Not every stock you buy will be a winner. However, when you take the time to thoroughly research and understand each company you buy, and ensure that it aligns with your personal investing philosophy and financial goals, you can build a portfolio that fits with your preferred balance of investments over the long term. 

As you diversify your basket of holdings and invest in companies across a range of sectors, you can benefit from the market's various cycles and the different growth stories each stock offers. If you're looking for top growth stocks to buy right now, whether the next bull market is weeks or months away, here are two to put on your potential buy list. 

1. Upstart 

Upstart (UPST 2.76%) operates an artificial intelligence (AI)-powered platform that connects consumers with lending products, which include personal loans and auto loans. The company operates in a total addressable market valued at around $4 trillion and growing, but faces few direct competitors operating at its size and scale.  

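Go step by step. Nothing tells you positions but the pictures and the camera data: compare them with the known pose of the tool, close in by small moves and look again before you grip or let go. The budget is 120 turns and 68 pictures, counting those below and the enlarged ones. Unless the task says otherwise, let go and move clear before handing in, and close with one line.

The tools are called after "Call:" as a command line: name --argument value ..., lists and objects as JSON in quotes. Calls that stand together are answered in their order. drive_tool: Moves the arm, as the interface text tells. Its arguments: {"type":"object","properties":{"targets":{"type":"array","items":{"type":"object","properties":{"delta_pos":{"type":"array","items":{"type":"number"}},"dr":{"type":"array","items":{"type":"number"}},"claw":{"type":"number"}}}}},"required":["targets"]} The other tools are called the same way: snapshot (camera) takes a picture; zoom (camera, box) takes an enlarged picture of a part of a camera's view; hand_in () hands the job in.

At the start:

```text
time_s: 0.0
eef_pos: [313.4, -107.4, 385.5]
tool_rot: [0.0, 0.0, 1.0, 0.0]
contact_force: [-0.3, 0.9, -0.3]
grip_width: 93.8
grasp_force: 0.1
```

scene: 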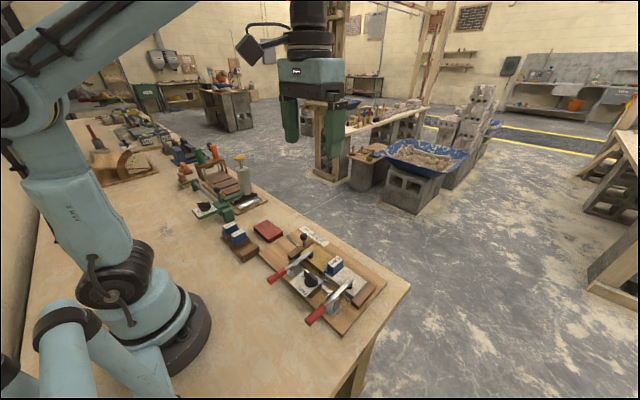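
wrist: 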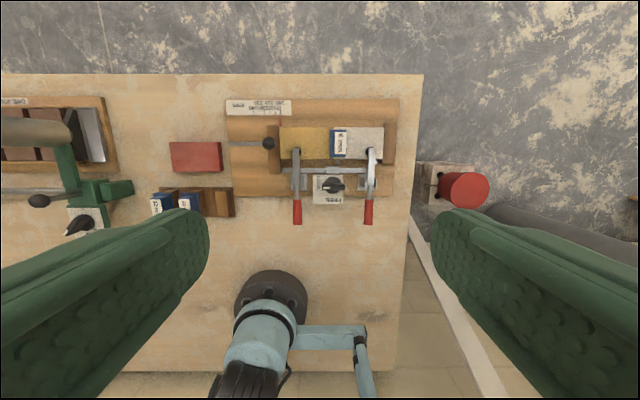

Nosebleed interest rates, higher risk of default, and a less elastic funding environment than prior periods have driven Upstart's top and bottom lines down in recent quarterly reports. Still, its overarching competitive advantage -- its AI-powered model -- continues to demonstrate its long-term potential and bring lending partners to the table. In the first quarter of 2023, Upstart's model went through 23 different upgrades, including the single largest improvement in accuracy since the company was founded. Currently, 84% of all loan approvals are automated, so no humans are involved in the process at all.  

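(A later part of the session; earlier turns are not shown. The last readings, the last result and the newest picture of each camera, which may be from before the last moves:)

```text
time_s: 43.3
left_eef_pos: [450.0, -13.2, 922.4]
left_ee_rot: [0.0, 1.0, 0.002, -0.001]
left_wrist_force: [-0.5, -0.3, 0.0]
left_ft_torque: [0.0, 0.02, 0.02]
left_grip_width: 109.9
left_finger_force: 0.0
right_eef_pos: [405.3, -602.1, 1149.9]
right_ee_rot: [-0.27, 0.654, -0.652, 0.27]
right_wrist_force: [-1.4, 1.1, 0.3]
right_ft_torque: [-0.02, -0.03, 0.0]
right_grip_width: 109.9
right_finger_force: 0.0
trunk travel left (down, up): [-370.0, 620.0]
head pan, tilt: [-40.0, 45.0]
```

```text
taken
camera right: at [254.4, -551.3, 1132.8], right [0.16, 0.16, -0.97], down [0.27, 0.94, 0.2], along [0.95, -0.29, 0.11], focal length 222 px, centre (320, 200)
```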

Upstart's platform leverages more than 100 billion cells of performance data, while approval decisions revolve around more than 1,500 data points, including the traditional FICO score and many others. The diversity of the data that support Upstart's loan approvals and denials has enabled its model to deliver 173% more approvals than traditional lenders at the exact same rate of loss.  

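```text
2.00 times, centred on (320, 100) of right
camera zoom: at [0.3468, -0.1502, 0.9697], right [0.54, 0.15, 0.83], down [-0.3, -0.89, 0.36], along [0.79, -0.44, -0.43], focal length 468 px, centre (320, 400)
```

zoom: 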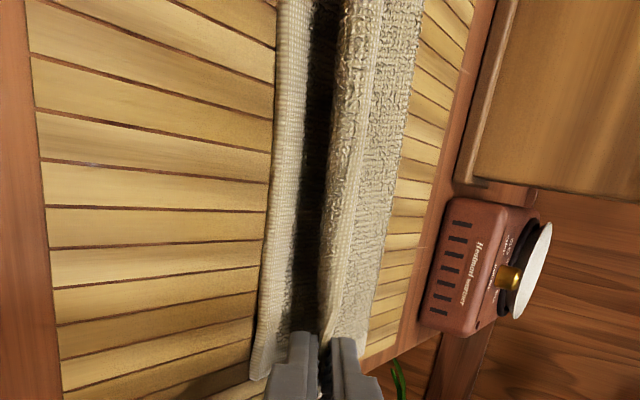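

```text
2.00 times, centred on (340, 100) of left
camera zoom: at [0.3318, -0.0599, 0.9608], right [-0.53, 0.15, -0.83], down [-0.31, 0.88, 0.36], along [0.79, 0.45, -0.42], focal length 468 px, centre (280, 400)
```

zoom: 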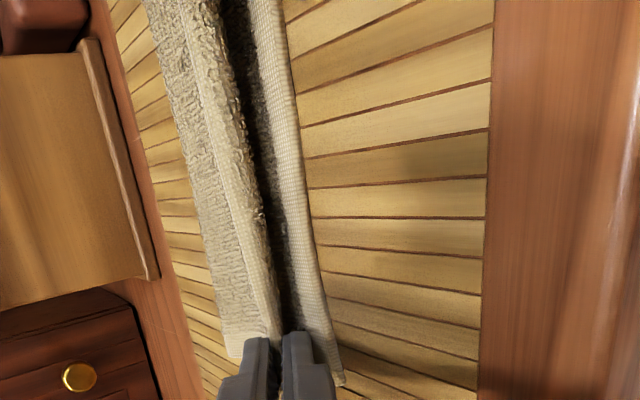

Beyond its personal loan program, which has seen a roughly 100% surge in lending partners onboarded in the past year alone, Upstart has also seen rapid adoption of its auto lending products and software. As of the end of the first quarter, nine original equipment manufacturers were using Upstart's software to facilitate vehicle buying. Upstart is also getting ready to start offering home equity loans on its platform later this year.  

Although the average home equity loan takes a little over a month to fund, management has said that it is targeting a funding period of five days, while applicants can expect online approval in as little as 10 minutes. Importantly, Upstart targets a loss rate for this new product of under 1% annually. With so much room to expand in multiple core segments of the lending market, Upstart's journey may just be starting up. For investors, that could pose a compelling buying moment.  

2. Chewy 

Chewy (CHWY 2.99%) may look like an online pet products store at first glance, and while that's part of its core business model, this is really just one piece of the puzzle. The company's flagship e-commerce platform sells everything from pet food to pet toys to supplies for larger animals like livestock. It sells thousands of brands, including its own private-label products as well as a wide assortment of third-party products. 

Beyond products, Chewy offers a range of services geared toward pet owners and pet-adjacent companies, like the brands that sell on its platform. Pet owners can access everything from telehealth services to Chewy's online pet pharmacy (which processes both standard and compounded medications) to its growing selection of pet health insurance plans through partnerships with companies like Trupanion and Lemonade

Last year, the company also launched the beta version of a sponsored ads program. The program is designed to help brands that it carries advertise to the millions of customers shopping on Chewy's platform. While advertising dollars are still constrained across a range of industries right now, this could open up another steady segment of revenue and profits for Chewy in the future with minimal overhead cost to its business. 

Chewy leverages an extensive fulfillment network spread around the country to ship customer orders. This network is so efficient that it can serve more than 80% of the U.S. population with overnight delivery. While e-commerce companies built around physical products involve a historically capital-intensive business model, Chewy's growing collection of online services and expanding network of automated fulfillment centers can offer resiliency to this business over the long run.  

Among the many benefits attributable to automated fulfillment centers, these assets can seriously scale down shipping costs and boost productivity, both of which are vital to the success of any e-commerce business that wishes to remain competitive in a fragmented space. And Chewy isn't sacrificing profits for growth, as it's brought in net income of $53 million over the trailing 12 months. The pet stock looks like an intriguing play on the future of this industry, and one that may just be getting started in its growth story.